Di fatto, agire in vista di fini sulla base di valori e credenze condivisi, richiede ad ogni gruppo un minimo di strutturazione, e pertanto l’individuazione di compiti da svolgere, di aree di competenza, di ruoli funzionali e di momenti di confronto e diversione per valutare i risultati, elaborare nuove eventuali strategie e assorbire e metabolizzare, attraverso una narrazione condivisa, tanto i risultati positivi quanto quelli negativi.

Quando un gruppo è in grado di

  • analizzare passato-presente-futuro, leggendo ed interpretando la relazione e lo scarto fra azioni intraprese, credenze, obiettivi raggiunti e risultati auspicati;

  • elaborare nuove strategie operative;

  • ampliare la propria visione del mondo attraverso nuove narrazioni, mezzi e sensibilità;

  • metabolizzare successi ed insuccessi

diremmo allora che quel gruppo assolve alle funzioni pratiche, cognitive, intellettuali ed emotive, e che è capace di produrre conoscenza ed immagazzinare memoria storica.

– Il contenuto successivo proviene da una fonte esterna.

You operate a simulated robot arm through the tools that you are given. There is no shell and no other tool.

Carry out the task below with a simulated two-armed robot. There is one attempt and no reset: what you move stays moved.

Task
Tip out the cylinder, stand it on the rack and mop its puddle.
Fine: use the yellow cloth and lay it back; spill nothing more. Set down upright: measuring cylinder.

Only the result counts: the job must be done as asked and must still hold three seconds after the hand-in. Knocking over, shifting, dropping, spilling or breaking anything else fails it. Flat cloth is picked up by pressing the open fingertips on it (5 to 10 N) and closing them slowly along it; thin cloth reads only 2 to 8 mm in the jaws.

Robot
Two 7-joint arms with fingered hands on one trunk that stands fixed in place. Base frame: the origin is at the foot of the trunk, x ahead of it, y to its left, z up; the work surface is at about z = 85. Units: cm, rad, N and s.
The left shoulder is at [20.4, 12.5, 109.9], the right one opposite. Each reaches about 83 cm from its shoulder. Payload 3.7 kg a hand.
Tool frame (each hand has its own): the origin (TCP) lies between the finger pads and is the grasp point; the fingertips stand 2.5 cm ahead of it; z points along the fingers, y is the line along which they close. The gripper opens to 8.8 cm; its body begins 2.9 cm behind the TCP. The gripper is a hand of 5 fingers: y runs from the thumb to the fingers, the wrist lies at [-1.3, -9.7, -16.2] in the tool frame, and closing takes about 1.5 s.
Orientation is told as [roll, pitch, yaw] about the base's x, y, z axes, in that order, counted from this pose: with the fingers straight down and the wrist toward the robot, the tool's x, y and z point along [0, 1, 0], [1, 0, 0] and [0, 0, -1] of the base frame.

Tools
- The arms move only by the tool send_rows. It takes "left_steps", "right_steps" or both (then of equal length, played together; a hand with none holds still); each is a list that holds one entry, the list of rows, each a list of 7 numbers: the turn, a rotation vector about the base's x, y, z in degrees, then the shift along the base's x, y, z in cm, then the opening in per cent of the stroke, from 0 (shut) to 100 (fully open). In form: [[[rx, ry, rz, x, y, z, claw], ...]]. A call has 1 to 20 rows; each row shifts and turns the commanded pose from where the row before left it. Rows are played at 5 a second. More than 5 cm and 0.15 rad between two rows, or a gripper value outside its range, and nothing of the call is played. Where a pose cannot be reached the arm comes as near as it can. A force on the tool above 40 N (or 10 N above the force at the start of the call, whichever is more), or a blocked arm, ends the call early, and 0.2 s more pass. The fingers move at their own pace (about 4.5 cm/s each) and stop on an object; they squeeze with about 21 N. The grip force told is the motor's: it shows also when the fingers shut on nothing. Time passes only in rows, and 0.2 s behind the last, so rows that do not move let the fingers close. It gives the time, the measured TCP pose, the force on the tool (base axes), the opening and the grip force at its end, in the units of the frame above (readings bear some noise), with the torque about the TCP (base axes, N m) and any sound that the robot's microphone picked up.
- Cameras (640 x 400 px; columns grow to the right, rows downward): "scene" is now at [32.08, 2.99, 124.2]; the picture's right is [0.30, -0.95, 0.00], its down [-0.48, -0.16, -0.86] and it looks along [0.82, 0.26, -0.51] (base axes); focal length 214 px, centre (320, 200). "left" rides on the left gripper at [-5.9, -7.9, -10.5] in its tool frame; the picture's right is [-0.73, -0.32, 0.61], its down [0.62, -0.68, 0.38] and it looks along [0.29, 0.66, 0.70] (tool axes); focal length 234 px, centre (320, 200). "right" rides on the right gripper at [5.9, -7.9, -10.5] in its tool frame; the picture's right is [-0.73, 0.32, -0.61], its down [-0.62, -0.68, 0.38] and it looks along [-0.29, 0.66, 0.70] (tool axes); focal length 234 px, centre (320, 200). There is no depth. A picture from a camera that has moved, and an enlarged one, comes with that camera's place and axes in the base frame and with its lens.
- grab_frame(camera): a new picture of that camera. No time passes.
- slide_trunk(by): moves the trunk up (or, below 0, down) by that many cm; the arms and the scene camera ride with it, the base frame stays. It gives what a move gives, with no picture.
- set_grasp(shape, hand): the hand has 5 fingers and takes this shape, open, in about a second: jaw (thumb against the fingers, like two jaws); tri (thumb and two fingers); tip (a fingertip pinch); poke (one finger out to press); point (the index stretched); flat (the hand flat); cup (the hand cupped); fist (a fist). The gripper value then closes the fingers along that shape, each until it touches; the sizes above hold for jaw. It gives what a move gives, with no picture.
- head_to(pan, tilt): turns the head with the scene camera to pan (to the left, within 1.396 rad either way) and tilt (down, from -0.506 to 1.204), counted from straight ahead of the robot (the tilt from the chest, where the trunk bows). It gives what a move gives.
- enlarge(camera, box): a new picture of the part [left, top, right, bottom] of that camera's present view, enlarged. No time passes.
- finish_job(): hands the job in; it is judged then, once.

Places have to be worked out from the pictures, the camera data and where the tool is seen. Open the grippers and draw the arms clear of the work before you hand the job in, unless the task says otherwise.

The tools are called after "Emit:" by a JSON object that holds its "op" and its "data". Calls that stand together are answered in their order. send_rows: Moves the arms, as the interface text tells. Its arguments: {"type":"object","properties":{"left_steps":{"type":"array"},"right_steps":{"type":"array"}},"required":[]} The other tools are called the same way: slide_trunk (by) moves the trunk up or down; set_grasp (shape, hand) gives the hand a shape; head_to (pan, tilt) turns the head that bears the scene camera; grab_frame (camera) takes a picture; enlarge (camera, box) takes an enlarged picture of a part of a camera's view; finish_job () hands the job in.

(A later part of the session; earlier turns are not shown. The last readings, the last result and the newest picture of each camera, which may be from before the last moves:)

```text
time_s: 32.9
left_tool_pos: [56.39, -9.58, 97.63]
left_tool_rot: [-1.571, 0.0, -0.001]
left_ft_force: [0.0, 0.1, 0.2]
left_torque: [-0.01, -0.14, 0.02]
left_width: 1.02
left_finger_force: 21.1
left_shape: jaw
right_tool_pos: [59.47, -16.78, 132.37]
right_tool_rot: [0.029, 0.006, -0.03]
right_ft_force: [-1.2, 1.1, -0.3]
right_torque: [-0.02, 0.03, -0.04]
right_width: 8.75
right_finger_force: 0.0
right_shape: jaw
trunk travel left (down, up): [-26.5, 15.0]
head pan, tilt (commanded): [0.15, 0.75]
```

Una simile rete può essere concepita in termini di synapsis, e quindi essere vista come una rete di individui che interlacciati fra loro sono capaci – proprio in quanto rete operativa – di produrre intelligenza pratica, concreta e creativa al fine di permettere ai singoli ed al gruppo, in una relazione biunivoca, di prosperare.

Una rete o struttura sociale capace di comportarsi in questo modo e soddisfare questi requisiti può essere chiamata comunità sinergica.

Nello specifico operativo sperimentato abbiamo chiamato questo tipo di comunità sinergica col nome di “tavolo sinaptico”, ovvero un gruppo di soggetti (persone, istituzioni, soggetti giuridici, etc.) capace di sviluppare il tribal networking.